* Set exercise
Without omitting anything, retype the data that follows.
--- Dataset extract ---
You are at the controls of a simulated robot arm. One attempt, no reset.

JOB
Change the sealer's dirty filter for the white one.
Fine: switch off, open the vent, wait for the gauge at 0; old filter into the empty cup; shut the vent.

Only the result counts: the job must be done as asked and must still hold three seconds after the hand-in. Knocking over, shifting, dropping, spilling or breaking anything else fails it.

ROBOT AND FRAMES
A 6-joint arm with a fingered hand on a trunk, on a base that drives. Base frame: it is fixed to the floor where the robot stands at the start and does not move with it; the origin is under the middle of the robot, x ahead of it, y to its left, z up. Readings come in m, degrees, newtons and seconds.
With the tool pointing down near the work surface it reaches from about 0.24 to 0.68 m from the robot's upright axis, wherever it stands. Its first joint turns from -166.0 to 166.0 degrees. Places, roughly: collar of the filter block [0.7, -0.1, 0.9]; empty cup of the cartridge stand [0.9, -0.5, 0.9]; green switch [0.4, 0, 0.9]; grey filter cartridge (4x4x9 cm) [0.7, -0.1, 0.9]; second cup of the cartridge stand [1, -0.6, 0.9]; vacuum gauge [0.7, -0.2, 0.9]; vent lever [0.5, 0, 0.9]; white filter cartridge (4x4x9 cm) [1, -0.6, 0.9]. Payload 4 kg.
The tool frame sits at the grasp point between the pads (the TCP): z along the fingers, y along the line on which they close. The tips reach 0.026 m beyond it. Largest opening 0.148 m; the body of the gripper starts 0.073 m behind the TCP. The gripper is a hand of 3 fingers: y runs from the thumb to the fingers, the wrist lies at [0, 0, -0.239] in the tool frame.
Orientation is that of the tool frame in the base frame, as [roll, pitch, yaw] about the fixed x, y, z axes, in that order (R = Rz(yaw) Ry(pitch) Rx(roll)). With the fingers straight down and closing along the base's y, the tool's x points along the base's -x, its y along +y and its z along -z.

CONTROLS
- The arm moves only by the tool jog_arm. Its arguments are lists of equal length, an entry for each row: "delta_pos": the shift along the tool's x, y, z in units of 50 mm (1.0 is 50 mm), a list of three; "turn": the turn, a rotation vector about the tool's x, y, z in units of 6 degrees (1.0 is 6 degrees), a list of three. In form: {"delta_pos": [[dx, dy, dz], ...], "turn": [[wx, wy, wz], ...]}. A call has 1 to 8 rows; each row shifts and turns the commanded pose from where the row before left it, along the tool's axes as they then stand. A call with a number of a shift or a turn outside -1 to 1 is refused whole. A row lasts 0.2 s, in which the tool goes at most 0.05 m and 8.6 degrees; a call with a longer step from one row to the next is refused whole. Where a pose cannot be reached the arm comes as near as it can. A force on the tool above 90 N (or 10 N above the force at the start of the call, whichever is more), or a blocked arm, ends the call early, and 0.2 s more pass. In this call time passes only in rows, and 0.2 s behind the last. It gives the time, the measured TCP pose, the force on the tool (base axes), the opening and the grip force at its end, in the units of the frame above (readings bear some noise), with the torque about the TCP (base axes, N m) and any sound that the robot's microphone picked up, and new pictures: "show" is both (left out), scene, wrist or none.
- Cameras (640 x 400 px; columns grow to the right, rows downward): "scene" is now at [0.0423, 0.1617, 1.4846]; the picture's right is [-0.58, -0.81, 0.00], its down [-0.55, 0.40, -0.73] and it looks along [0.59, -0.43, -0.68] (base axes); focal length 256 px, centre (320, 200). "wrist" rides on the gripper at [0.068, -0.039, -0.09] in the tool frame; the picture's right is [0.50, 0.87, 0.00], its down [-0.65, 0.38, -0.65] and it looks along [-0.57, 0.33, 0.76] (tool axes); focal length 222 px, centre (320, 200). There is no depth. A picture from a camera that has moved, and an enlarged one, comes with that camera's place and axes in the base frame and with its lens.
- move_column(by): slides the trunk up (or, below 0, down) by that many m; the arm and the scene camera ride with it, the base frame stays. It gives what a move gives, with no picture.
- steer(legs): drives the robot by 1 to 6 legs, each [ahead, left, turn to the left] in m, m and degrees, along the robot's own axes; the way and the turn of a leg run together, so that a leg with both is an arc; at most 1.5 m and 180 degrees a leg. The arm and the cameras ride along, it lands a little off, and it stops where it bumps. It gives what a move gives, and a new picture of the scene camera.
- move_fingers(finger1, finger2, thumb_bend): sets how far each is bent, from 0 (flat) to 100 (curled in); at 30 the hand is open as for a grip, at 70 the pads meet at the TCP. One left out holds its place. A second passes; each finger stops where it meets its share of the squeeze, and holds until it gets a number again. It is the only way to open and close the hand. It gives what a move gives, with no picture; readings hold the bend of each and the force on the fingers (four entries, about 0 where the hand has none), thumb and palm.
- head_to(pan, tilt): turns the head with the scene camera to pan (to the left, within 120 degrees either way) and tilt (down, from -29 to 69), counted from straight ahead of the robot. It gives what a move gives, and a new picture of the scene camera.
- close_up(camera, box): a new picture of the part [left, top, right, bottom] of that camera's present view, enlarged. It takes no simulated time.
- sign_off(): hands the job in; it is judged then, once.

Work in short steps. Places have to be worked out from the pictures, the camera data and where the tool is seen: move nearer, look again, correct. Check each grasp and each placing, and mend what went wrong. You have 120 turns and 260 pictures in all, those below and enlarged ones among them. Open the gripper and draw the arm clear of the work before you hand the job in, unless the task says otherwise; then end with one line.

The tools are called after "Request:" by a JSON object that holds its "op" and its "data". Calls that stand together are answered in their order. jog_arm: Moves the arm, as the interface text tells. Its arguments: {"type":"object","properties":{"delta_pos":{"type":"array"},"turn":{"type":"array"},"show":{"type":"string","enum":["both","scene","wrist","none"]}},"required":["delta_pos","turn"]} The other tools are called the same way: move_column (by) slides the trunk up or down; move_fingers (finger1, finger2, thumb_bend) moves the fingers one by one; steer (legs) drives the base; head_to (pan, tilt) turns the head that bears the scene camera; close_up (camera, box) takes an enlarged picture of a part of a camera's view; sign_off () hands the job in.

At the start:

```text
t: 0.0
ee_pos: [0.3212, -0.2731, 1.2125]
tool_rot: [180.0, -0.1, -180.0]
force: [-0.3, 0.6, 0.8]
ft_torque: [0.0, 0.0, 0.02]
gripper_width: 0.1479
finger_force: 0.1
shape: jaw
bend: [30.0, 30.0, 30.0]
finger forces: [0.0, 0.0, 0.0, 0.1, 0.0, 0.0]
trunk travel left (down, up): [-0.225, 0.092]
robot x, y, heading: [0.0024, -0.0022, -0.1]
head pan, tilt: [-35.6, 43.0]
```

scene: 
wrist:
---
* Response to this task
You are at the controls of a simulated robot arm. One attempt, no reset.

JOB
Change the sealer's dirty filter for the white one.
Fine: switch off, open the vent, wait for the gauge at 0; old filter into the empty cup; shut the vent.

Only the result counts: the job must be done as asked and must still hold three seconds after the hand-in. Knocking over, shifting, dropping, spilling or breaking anything else fails it.

ROBOT AND FRAMES
A 6-joint arm with a fingered hand on a trunk, on a base that drives. Base frame: it is fixed to the floor where the robot stands at the start and does not move with it; the origin is under the middle of the robot, x ahead of it, y to its left, z up. Readings come in m, degrees, newtons and seconds.
With the tool pointing down near the work surface it reaches from about 0.24 to 0.68 m from the robot's upright axis, wherever it stands. Its first joint turns from -166.0 to 166.0 degrees. Places, roughly: collar of the filter block [0.7, -0.1, 0.9]; empty cup of the cartridge stand [0.9, -0.5, 0.9]; green switch [0.4, 0, 0.9]; grey filter cartridge (4x4x9 cm) [0.7, -0.1, 0.9]; second cup of the cartridge stand [1, -0.6, 0.9]; vacuum gauge [0.7, -0.2, 0.9]; vent lever [0.5, 0, 0.9]; white filter cartridge (4x4x9 cm) [1, -0.6, 0.9]. Payload 4 kg.
The tool frame sits at the grasp point between the pads (the TCP): z along the fingers, y along the line on which they close. The tips reach 0.026 m beyond it. Largest opening 0.148 m; the body of the gripper starts 0.073 m behind the TCP. The gripper is a hand of 3 fingers: y runs from the thumb to the fingers, the wrist lies at [0, 0, -0.239] in the tool frame.
Orientation is that of the tool frame in the base frame, as [roll, pitch, yaw] about the fixed x, y, z axes, in that order (R = Rz(yaw) Ry(pitch) Rx(roll)). With the fingers straight down and closing along the base's y, the tool's x points along the base's -x, its y along +y and its z along -z.

CONTROLS
- The arm moves only by the tool jog_arm. Its arguments are lists of equal length, an entry for each row: "delta_pos": the shift along the tool's x, y, z in units of 50 mm (1.0 is 50 mm), a list of three; "turn": the turn, a rotation vector about the tool's x, y, z in units of 6 degrees (1.0 is 6 degrees), a list of three. In form: {"delta_pos": [[dx, dy, dz], ...], "turn": [[wx, wy, wz], ...]}. A call has 1 to 8 rows; each row shifts and turns the commanded pose from where the row before left it, along the tool's axes as they then stand. A call with a number of a shift or a turn outside -1 to 1 is refused whole. A row lasts 0.2 s, in which the tool goes at most 0.05 m and 8.6 degrees; a call with a longer step from one row to the next is refused whole. Where a pose cannot be reached the arm comes as near as it can. A force on the tool above 90 N (or 10 N above the force at the start of the call, whichever is more), or a blocked arm, ends the call early, and 0.2 s more pass. In this call time passes only in rows, and 0.2 s behind the last. It gives the time, the measured TCP pose, the force on the tool (base axes), the opening and the grip force at its end, in the units of the frame above (readings bear some noise), with the torque about the TCP (base axes, N m) and any sound that the robot's microphone picked up, and new pictures: "show" is both (left out), scene, wrist or none.
- Cameras (640 x 400 px; columns grow to the right, rows downward): "scene" is now at [0.0423, 0.1617, 1.4846]; the picture's right is [-0.58, -0.81, 0.00], its down [-0.55, 0.40, -0.73] and it looks along [0.59, -0.43, -0.68] (base axes); focal length 256 px, centre (320, 200). "wrist" rides on the gripper at [0.068, -0.039, -0.09] in the tool frame; the picture's right is [0.50, 0.87, 0.00], its down [-0.65, 0.38, -0.65] and it looks along [-0.57, 0.33, 0.76] (tool axes); focal length 222 px, centre (320, 200). There is no depth. A picture from a camera that has moved, and an enlarged one, comes with that camera's place and axes in the base frame and with its lens.
- move_column(by): slides the trunk up (or, below 0, down) by that many m; the arm and the scene camera ride with it, the base frame stays. It gives what a move gives, with no picture.
- steer(legs): drives the robot by 1 to 6 legs, each [ahead, left, turn to the left] in m, m and degrees, along the robot's own axes; the way and the turn of a leg run together, so that a leg with both is an arc; at most 1.5 m and 180 degrees a leg. The arm and the cameras ride along, it lands a little off, and it stops where it bumps. It gives what a move gives, and a new picture of the scene camera.
- move_fingers(finger1, finger2, thumb_bend): sets how far each is bent, from 0 (flat) to 100 (curled in); at 30 the hand is open as for a grip, at 70 the pads meet at the TCP. One left out holds its place. A second passes; each finger stops where it meets its share of the squeeze, and holds until it gets a number again. It is the only way to open and close the hand. It gives what a move gives, with no picture; readings hold the bend of each and the force on the fingers (four entries, about 0 where the hand has none), thumb and palm.
- head_to(pan, tilt): turns the head with the scene camera to pan (to the left, within 120 degrees either way) and tilt (down, from -29 to 69), counted from straight ahead of the robot. It gives what a move gives, and a new picture of the scene camera.
- close_up(camera, box): a new picture of the part [left, top, right, bottom] of that camera's present view, enlarged. It takes no simulated time.
- sign_off(): hands the job in; it is judged then, once.

Work in short steps. Places have to be worked out from the pictures, the camera data and where the tool is seen: move nearer, look again, correct. Check each grasp and each placing, and mend what went wrong. You have 120 turns and 260 pictures in all, those below and enlarged ones among them. Open the gripper and draw the arm clear of the work before you hand the job in, unless the task says otherwise; then end with one line.

The tools are called after "Request:" by a JSON object that holds its "op" and its "data". Calls that stand together are answered in their order. jog_arm: Moves the arm, as the interface text tells. Its arguments: {"type":"object","properties":{"delta_pos":{"type":"array"},"turn":{"type":"array"},"show":{"type":"string","enum":["both","scene","wrist","none"]}},"required":["delta_pos","turn"]} The other tools are called the same way: move_column (by) slides the trunk up or down; move_fingers (finger1, finger2, thumb_bend) moves the fingers one by one; steer (legs) drives the base; head_to (pan, tilt) turns the head that bears the scene camera; close_up (camera, box) takes an enlarged picture of a part of a camera's view; sign_off () hands the job in.

At the start:

```text
t: 0.0
ee_pos: [0.3212, -0.2731, 1.2125]
tool_rot: [180.0, -0.1, -180.0]
force: [-0.3, 0.6, 0.8]
ft_torque: [0.0, 0.0, 0.02]
gripper_width: 0.1479
finger_force: 0.1
shape: jaw
bend: [30.0, 30.0, 30.0]
finger forces: [0.0, 0.0, 0.0, 0.1, 0.0, 0.0]
trunk travel left (down, up): [-0.225, 0.092]
robot x, y, heading: [0.0024, -0.0022, -0.1]
head pan, tilt: [-35.6, 43.0]
```

scene: 
wrist:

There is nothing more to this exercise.